**** Source extract

鳥獣被害の解決や狩猟者の育成、自然や動物と人間の営みとの調和を図るための集落づくりについて学ぶ、令和7年度「第2回のべおか里山塾」が令和7年10月18日(土曜)~19日(日曜)に延岡市北川町及び北浦町で行われました。今回は、鳥獣対策の講義やくくりワナ仕掛け研修を行い被害対策について理解を深めました。併せて、ロボットを活用した稲作支援研修も行いました。また、宮崎大学農学部の学生による山間地域における鳥獣対策の共同研究成果発表会も行われ、学生目線での鳥獣対策も提案され、充実した「第2回のべおか里山塾」となりました。今回は、兵庫県や福岡県などからの参加があり57名が受講されました。
1.鳥獣対策基礎講座
- 講義
獣害対策の考え方と手法(イノシシ対策)

********
**** Provided material

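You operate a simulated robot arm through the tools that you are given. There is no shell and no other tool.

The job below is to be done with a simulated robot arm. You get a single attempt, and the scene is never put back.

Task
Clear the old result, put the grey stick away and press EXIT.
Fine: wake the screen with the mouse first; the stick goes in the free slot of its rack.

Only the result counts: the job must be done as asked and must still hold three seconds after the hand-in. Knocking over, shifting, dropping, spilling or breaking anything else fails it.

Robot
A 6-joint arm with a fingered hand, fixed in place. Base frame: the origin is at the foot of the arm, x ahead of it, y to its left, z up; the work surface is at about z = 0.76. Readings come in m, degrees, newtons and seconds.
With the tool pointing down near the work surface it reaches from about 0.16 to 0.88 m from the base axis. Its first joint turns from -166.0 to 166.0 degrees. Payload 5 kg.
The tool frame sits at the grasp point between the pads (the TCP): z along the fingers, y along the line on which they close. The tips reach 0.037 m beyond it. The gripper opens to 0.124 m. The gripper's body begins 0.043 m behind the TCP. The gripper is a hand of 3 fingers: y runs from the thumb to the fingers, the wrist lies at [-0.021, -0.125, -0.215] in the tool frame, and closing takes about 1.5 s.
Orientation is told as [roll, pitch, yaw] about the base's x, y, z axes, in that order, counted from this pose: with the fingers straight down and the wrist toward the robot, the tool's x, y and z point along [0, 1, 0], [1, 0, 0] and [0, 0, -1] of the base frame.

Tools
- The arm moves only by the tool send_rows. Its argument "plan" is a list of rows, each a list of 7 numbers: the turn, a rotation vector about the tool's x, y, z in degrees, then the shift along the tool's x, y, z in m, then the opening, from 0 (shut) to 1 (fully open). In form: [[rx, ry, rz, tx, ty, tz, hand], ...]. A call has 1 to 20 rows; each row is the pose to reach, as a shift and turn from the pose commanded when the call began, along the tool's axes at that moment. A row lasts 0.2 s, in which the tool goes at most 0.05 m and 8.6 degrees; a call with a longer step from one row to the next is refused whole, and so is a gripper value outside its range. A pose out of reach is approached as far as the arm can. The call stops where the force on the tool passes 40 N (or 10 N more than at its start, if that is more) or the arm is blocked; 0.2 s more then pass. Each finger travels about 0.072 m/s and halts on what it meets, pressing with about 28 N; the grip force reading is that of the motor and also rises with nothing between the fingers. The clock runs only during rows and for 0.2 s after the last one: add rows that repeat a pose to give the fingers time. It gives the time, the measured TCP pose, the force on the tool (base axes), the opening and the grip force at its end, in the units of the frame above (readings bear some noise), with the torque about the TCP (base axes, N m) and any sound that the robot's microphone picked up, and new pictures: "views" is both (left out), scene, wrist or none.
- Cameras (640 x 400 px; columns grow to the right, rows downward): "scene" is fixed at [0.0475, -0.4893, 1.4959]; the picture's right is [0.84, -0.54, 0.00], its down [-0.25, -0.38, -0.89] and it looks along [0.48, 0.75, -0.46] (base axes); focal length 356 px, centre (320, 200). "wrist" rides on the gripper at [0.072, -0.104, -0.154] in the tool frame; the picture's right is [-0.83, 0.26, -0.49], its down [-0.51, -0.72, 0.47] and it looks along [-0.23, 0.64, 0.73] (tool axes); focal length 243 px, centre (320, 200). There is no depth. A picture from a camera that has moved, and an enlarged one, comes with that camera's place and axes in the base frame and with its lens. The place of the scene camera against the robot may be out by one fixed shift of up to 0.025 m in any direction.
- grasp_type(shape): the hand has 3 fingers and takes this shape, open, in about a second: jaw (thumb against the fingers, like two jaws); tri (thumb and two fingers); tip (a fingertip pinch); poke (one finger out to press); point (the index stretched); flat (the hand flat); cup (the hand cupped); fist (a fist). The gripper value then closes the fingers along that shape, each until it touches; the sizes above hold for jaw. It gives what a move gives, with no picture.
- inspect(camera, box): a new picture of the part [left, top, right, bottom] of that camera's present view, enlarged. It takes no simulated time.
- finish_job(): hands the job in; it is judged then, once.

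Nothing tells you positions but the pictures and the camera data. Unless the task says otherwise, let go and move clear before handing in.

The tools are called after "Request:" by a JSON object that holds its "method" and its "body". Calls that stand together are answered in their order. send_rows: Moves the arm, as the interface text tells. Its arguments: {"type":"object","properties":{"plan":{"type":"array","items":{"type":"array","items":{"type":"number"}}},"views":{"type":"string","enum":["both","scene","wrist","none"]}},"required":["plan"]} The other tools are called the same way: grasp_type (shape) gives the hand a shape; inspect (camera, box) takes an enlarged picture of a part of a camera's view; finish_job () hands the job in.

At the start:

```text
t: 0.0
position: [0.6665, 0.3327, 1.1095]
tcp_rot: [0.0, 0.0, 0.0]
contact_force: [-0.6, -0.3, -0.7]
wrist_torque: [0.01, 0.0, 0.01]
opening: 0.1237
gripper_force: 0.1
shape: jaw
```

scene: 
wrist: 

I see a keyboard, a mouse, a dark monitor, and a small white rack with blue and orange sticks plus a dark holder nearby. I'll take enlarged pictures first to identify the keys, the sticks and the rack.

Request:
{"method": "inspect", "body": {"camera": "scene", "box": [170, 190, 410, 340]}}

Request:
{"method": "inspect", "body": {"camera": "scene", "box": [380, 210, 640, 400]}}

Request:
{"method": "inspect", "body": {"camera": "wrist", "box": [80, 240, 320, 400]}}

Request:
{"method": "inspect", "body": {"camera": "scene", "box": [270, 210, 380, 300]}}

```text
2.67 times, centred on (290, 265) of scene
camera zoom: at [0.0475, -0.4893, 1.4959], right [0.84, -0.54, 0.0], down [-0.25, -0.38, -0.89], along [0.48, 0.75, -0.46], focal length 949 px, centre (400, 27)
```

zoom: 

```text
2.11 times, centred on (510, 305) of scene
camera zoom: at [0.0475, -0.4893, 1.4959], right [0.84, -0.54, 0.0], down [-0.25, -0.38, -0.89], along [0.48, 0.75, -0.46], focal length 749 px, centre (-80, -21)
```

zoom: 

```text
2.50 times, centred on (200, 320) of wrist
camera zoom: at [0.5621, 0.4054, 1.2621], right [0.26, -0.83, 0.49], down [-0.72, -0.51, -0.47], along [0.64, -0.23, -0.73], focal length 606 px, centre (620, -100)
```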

********

Exercises
1) Locate "鳥獣被害の解決や狩猟者の育成" and "あり57名が受講されました。" in the source extract, and write out these words with everything between them.
2) Go on with the source extract that begins "鳥獣被害の解決や狩猟者の育成" from its last line.

Answers to each task
1)
鳥獣被害の解決や狩猟者の育成、自然や動物と人間の営みとの調和を図るための集落づくりについて学ぶ、令和7年度「第2回のべおか里山塾」が令和7年10月18日(土曜)~19日(日曜)に延岡市北川町及び北浦町で行われました。今回は、鳥獣対策の講義やくくりワナ仕掛け研修を行い被害対策について理解を深めました。併せて、ロボットを活用した稲作支援研修も行いました。また、宮崎大学農学部の学生による山間地域における鳥獣対策の共同研究成果発表会も行われ、学生目線での鳥獣対策も提案され、充実した「第2回のべおか里山塾」となりました。今回は、兵庫県や福岡県などからの参加があり57名が受講されました。

2)
講師:農研機構 畜産研究部門研究推進部 動物行動管理研究領域動物行動管理グループ主任研究員 竹内 正彦 氏

【鳥獣被害が起こる理由】
- 野生鳥獣は生きるために常にエサを探していて、農作物は最高のエサとなっている。
- 集落(農地)に行けば柿や栗など収穫されない放任果樹の実があり、野生鳥獣の恰好のエサとなっていて、栄養価の高いエサとなっている。
- 農作物の残渣を野山に捨てることで野生鳥獣のエサとなり、集落に野生鳥獣を引き付けいている原因になっている。
- 今日の産業の変化により野生鳥獣が集落や農地に出やすい生活環境となっている。
【被害対策】
- 被害対策としては、「収穫農作物の残渣を農地内に放置しない」、「放棄農地を出来るだけなくす」、「放任果樹や収穫予定の無い農作物を無くす」など、野生鳥獣のエサ場となる環境を無くすこと。
- 農地等に隣接している原野など、野生鳥獣の住処となる藪などを切り開き、野生鳥獣が出にくい空間を確保する。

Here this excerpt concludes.